To get to the root of polyamide's degradation problem, Gu and her team acquired backsheet samples from solar panels deployed in regions around the globe, including sites in the U.S., China, Thailand and Italy. Most of the panels, which were in use from three to six years, showed clear signs of premature cracking.
With the weathered backsheets in hand, the researchers conducted a gamut of chemical and mechanical tests to examine the patterns and severity of degradation throughout the depth of the sheets. The results, described in the journal Progress in Photovoltaics: Research and Applications, showed that the areas of the sheets that had undergone the worst cracking were those that had become the most rigid. And curiously, the most brittle areas were on the inner side of the sheets, Gu said.

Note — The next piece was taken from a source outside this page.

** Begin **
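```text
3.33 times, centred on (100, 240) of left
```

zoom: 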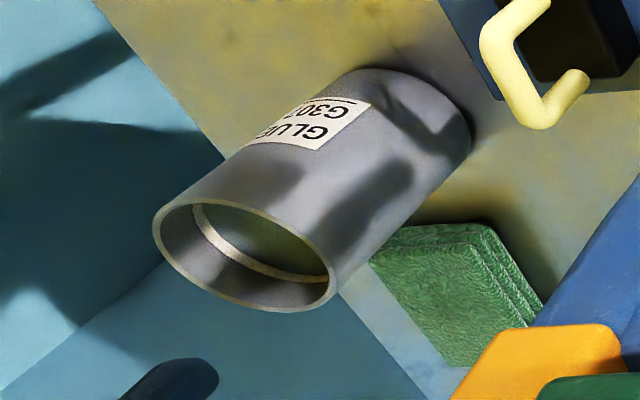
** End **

How could the quality of the walled-off interior diminish more quickly than the exposed outer layer? Gu and her team speculated that the sunlight-induced degradation of the top side of the encapsulant - a film that surrounds the solar cells - produced damaging chemicals that descended toward the backsheets, speeding up their decay. If true, the proposed mechanism would explain why cracks form in between solar cells, as chemicals could find passage to the back through these regions.
The researchers identified acetic acid as a prime suspect, as it is known to be harmful to polyamide and is produced during the degradation of a polymer commonly used as an encapsulant, called ethylene vinyl acetate (EVA). To test their hypothesis, the researchers stowed several polyamide strips away in vials of acetic acid and then, after five months, analyzed how they decayed compared with strips placed in either air or water.
Under the microscope, cracks mirroring those from the weathered backsheets appeared on the surface of the plastic strips exposed to acetic acid, which appeared much worse than on those that had been in air or water. Chemical analysis showed that degradation products of polyamide were higher in the acetic-acid-exposed strips, providing further evidence that the acid accelerates the deterioration of the backsheet material.
The study highlights the interplay between solar panel components (the EVA encapsulant and polyamide backsheet in this case) as a potentially critical factor to consider when designing solar panels that are built to last.
These new insights into premature failures could also become valuable to NIST researchers and others who seek to replicate the degradation process in the lab as a way to test and predict the longevity of solar panel components.